#### Problem
Go through the data below and gather each line containing "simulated".

^^^^^^^^^^^^^^^^

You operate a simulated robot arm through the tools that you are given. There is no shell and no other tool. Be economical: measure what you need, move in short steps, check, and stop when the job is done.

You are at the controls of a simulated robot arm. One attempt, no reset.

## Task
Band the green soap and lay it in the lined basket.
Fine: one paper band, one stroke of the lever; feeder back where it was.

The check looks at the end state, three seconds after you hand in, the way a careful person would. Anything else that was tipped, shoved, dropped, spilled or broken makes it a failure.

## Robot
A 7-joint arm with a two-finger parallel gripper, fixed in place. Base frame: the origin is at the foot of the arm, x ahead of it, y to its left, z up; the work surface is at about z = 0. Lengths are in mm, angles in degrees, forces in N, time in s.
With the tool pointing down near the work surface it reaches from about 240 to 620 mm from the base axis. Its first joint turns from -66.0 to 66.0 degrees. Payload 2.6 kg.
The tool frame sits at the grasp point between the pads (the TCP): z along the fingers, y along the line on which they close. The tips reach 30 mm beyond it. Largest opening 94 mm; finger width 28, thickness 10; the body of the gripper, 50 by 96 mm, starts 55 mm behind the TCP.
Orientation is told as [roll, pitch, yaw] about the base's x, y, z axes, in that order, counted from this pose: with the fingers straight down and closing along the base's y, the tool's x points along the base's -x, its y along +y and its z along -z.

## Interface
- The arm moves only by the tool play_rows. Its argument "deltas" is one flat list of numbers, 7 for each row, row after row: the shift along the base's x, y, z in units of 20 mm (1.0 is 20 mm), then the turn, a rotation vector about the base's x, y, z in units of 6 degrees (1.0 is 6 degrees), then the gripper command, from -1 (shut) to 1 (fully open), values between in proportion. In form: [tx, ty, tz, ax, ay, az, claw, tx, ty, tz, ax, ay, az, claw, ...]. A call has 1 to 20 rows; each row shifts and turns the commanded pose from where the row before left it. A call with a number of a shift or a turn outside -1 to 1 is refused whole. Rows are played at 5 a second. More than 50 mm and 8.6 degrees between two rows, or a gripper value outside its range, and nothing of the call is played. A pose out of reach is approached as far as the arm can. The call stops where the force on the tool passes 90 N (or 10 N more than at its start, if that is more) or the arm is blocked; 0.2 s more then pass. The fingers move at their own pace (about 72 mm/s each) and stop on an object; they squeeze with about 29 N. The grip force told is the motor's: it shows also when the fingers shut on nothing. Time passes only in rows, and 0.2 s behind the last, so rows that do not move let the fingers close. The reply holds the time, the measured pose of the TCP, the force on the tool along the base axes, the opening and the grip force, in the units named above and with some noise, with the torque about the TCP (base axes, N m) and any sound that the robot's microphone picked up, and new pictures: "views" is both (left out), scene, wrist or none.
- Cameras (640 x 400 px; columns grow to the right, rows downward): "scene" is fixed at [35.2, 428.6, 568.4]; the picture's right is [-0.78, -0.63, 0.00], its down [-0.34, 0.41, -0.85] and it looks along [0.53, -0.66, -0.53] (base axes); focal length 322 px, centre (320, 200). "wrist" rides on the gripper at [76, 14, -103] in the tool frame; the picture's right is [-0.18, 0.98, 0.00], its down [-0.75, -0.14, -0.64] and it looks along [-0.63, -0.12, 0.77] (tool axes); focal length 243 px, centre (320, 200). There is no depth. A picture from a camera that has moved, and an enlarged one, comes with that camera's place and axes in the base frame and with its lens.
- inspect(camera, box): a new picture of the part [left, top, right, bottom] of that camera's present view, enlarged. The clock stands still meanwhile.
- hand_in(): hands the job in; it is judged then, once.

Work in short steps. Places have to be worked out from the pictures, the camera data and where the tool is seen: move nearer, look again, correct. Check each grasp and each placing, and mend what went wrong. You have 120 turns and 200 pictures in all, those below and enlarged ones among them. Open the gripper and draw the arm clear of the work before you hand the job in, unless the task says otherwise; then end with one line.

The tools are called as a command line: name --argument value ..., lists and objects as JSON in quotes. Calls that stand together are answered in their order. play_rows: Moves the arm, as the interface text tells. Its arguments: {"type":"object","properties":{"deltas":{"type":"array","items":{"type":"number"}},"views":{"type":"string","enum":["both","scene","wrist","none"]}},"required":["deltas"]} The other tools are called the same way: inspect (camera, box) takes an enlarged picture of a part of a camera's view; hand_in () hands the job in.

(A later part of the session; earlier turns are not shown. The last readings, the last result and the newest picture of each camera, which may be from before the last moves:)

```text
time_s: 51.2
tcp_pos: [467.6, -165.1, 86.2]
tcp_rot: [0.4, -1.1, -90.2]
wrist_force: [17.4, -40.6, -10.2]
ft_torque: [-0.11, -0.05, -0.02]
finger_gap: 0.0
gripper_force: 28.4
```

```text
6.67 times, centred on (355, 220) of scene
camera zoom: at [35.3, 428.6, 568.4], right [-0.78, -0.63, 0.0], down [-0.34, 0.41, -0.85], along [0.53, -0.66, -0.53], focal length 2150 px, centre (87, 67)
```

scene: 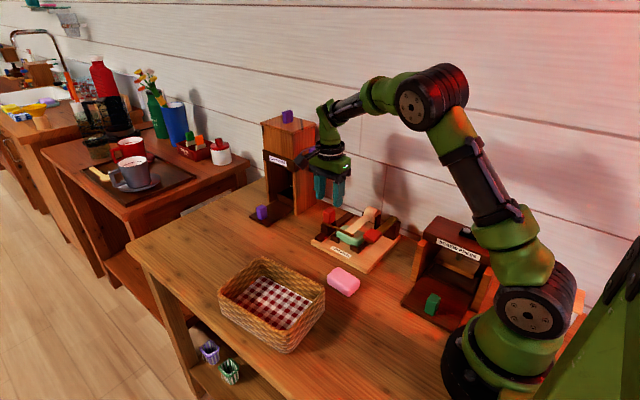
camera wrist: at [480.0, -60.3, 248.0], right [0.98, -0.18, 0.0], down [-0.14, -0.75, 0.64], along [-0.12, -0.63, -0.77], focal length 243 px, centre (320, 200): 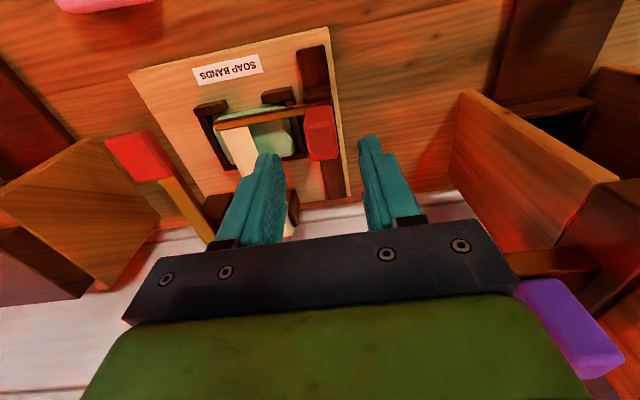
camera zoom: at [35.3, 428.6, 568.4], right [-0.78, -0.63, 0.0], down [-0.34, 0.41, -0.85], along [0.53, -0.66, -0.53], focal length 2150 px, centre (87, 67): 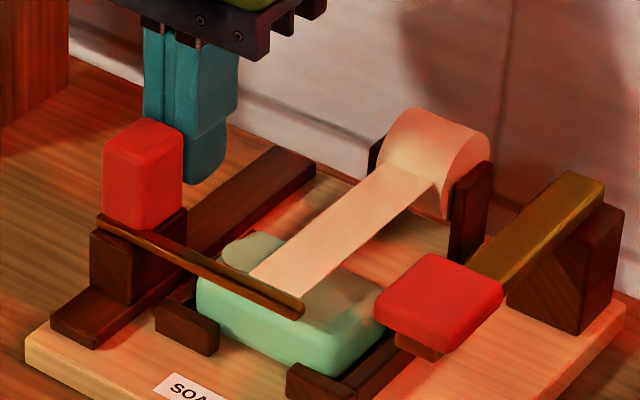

^^^^^^^^^^^^^^^^

#### Finished answer
You operate a simulated robot arm through the tools that you are given. There is no shell and no other tool. Be economical: measure what you need, move in short steps, check, and stop when the job is done.
You are at the controls of a simulated robot arm. One attempt, no reset.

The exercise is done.